Puasa Sebagai Perisai: Pendekatan Wiqai (Preventif)

Puasa yang telah kita laksanakan dengan motivasi keimanan, berfungsi sebagai perisai atau  benteng dari nafsu yang terus mengajak kepada keburukan.

Puasa menjadi benteng untuk tidak mudah terprovokasi, tidak mudah terpancing pada permusuhan antar sesama, sekalipun kita diprovokasi dan dizalimi. Puasa Ramadhan berfungsi sebagai mekanisme preventif dalam diri kita. Sebagaimana sabda baginda Rasulullah SAW:

وَالصِّيَامُ جُنَّةٌ وَإِذَا كَانَ يَوْمُ صَوْمِ أَحَدِكُمْ فَلَا يَرْفُثْ وَلَا يَصْخَبْ فَإِنْ سَابَّهُ أَحَدٌ أَوْ قَاتَلَهُ فَلْيَقُلْ إِنِّي امْرُؤٌ صَائِمٌ 

“Puasa adalah perisai, jika salah seorang dari kalian sedang berpuasa janganlah berkata keji dan berteriak-teriak, jika ada orang yang mencercanya atau memeranginya, maka ucapkanlah, ‘Aku sedang berpuasa” (HR Bukhari dan Muslim).
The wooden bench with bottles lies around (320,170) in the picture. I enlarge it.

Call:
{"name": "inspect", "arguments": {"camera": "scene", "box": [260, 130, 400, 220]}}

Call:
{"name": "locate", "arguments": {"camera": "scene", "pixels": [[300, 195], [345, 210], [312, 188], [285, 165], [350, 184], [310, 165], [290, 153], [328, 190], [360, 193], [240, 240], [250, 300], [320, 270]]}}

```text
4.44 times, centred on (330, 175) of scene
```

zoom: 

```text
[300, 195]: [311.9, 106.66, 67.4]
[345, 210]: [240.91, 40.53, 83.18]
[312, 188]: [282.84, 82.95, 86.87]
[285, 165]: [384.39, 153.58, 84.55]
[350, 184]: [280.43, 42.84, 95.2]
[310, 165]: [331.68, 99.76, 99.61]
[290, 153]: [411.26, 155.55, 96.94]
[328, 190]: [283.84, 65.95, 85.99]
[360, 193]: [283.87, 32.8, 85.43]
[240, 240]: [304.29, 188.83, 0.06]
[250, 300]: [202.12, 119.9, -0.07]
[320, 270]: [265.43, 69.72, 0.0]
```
Puasa yang disimbolisasi sebagai benteng atau perisai, merupakan mekanisme pencegahan (wiqayah/preventif) dari hal-hal yang bisa menggelincirkan kita kepada kemaksiatan dan dosa.

Puasa sebagai sebagai جُنَّة (perisai), menjadi pelindung yang akan melindungi saat di dunia dan juga di akhirat. Benteng di dunia dari perbuatan maksiat dan dosa, benteng di akherat dari bara api neraka. 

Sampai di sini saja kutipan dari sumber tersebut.